Review: Cityscape to Landscape: Clare Flinn at Editions Ltd

Cityscape to Landscape: Clare Flinn
at Editions Ltd. Friday 29 January – Saturday 27 February 2016

Words by Patrick Kirk-Smith. Photographs by Patrick Kirk-Smith and artinliverpool.

Cityscape to Landscape, the current exhibition at Editions, is one of those shows you see once in a while that makes you have to turn back around and think twice. On entering the space, it’s a series of paintings that use bold colours, harsh lines and confident strokes of a palette knife. On the face of it there’s nothing new here. But stop letting yourself be that quick to judge. This exhibition uses these techniques, almost always applied to landscape, and forces them on our city.

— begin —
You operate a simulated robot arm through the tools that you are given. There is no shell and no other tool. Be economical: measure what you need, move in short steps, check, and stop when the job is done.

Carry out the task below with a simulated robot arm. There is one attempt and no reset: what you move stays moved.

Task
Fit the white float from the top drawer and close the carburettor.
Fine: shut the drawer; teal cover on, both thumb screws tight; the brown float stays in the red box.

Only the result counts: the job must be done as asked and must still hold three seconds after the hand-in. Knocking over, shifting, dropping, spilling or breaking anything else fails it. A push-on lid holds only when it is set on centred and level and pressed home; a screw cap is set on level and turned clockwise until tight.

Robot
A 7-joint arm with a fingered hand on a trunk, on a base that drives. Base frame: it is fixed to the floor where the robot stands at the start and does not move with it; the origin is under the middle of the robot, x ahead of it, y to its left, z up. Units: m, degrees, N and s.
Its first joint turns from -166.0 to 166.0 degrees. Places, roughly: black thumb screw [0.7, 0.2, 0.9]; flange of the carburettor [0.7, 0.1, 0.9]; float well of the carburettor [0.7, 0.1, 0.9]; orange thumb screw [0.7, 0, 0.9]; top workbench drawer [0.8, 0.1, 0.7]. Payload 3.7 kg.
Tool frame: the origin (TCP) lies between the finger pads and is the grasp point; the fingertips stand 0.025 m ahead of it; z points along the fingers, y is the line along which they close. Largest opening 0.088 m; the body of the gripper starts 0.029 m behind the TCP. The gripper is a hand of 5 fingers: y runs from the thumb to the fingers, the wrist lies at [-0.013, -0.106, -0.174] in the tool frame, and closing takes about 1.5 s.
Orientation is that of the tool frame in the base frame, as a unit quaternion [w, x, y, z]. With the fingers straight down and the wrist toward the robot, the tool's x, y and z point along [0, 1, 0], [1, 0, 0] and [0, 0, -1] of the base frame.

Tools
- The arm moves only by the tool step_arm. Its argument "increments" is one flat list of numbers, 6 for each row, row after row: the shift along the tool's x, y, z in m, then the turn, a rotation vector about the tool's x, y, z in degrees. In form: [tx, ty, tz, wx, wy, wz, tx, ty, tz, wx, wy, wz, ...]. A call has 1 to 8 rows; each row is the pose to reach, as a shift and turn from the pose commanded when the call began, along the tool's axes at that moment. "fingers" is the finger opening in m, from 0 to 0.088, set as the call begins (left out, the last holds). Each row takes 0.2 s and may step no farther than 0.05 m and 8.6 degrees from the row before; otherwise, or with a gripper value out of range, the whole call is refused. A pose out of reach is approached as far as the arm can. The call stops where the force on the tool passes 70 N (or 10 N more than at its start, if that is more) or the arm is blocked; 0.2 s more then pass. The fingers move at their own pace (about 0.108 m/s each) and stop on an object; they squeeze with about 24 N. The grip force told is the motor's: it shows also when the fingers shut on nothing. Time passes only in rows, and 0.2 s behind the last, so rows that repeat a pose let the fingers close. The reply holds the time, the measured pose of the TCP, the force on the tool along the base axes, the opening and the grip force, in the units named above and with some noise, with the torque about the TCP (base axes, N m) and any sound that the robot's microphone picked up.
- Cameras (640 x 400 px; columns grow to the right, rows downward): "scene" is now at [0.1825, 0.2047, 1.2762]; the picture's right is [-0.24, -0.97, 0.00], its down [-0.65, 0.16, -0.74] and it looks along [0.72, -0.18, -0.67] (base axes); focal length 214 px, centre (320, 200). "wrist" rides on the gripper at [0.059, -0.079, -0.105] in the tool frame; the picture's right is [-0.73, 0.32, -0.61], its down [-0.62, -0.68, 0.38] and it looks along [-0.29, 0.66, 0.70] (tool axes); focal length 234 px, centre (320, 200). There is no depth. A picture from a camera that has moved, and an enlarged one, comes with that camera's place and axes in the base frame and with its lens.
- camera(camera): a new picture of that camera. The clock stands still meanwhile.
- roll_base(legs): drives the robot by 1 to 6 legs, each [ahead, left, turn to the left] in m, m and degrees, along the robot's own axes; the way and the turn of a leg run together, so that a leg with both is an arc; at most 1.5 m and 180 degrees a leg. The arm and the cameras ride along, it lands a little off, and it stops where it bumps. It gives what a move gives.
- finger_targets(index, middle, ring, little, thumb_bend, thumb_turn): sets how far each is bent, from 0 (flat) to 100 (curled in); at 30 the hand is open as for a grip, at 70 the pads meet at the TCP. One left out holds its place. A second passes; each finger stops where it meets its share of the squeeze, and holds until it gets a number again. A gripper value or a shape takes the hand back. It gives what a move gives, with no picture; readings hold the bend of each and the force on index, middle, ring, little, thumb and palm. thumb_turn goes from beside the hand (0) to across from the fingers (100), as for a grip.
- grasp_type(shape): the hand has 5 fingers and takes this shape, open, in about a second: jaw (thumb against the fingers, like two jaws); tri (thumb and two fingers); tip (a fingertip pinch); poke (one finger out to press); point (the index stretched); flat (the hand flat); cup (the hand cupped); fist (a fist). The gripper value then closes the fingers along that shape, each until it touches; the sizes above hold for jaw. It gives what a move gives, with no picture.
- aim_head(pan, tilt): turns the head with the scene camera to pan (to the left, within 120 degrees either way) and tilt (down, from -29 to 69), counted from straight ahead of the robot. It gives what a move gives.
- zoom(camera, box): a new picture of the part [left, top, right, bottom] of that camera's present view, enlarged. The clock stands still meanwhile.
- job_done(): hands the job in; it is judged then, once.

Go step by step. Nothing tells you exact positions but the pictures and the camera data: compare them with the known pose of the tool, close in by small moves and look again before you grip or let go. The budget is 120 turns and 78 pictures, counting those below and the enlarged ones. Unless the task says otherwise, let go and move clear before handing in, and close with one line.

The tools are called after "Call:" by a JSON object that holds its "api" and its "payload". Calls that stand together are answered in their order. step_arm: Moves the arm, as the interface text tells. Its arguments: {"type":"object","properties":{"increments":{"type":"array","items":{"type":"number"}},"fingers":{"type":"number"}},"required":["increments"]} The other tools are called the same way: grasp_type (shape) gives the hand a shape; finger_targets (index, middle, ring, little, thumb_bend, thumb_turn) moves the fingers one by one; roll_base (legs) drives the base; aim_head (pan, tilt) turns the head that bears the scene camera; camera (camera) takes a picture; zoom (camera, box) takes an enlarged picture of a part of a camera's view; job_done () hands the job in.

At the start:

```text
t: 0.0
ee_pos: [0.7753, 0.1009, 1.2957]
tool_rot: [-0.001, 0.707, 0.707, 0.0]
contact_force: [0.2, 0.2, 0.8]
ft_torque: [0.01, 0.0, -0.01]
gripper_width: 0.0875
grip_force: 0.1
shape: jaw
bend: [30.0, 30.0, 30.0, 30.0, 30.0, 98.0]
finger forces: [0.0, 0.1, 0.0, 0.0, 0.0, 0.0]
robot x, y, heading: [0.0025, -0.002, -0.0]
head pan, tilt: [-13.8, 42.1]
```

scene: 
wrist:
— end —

I’ve seen this done before, but never particularly successfully. What Flinn does, is take her medium, her method – possibly madness – and pensively apply them to buildings, almost creating a level of portraiture in the images. Each building has a considered colour palette, and an incredibly thought through energy, relative to the subject of each painting.

The show includes images of buildings across the world but its main focus is local, I suppose looking to inspire familiarity in visitors to Editions Ltd. And I think anyone visiting the gallery will very much appreciate that decision. The paintings don’t just depict a place, they describe it. They encapsulate their localities, their age, their power – or lack of – and that’s very hard to come by in landscape work, which this formally is.

If you’re looking for landscapes, this really isn’t the show for you, this is a series of portraits posing as landscape. They have personalities as paintings, and use light and shade very intuitively to explain the personalities of their subjects.

Some of Clare Flinn’s work not on display here even has a quality that takes these local spaces and colours them in such an otherworldly manner that they could be scenes from anywhere. It’s this brilliant skill she has developed to represent cities and landscapes through emotions, and interaction, rather than images which are photorealistic. But it’s not what you would ever call expressionist. There is definitely a realism, but it’s in the mood; an odd kind of psychological document of a space at one given time.

This is a fantastic choice for Editions to open 2016 with. Taking an artist who has always had a place there and giving them the exhibition they deserve. If it was crucial to choose an audience for this, I suppose it is an audience who really stops and looks; at art; at their city; at the sky. Anyone who really does take their time to look properly should take a lot from this exhibition, from its colours, and energy, but mainly from how it manages to convey the emotion of a space in a way that most portraiture fails to.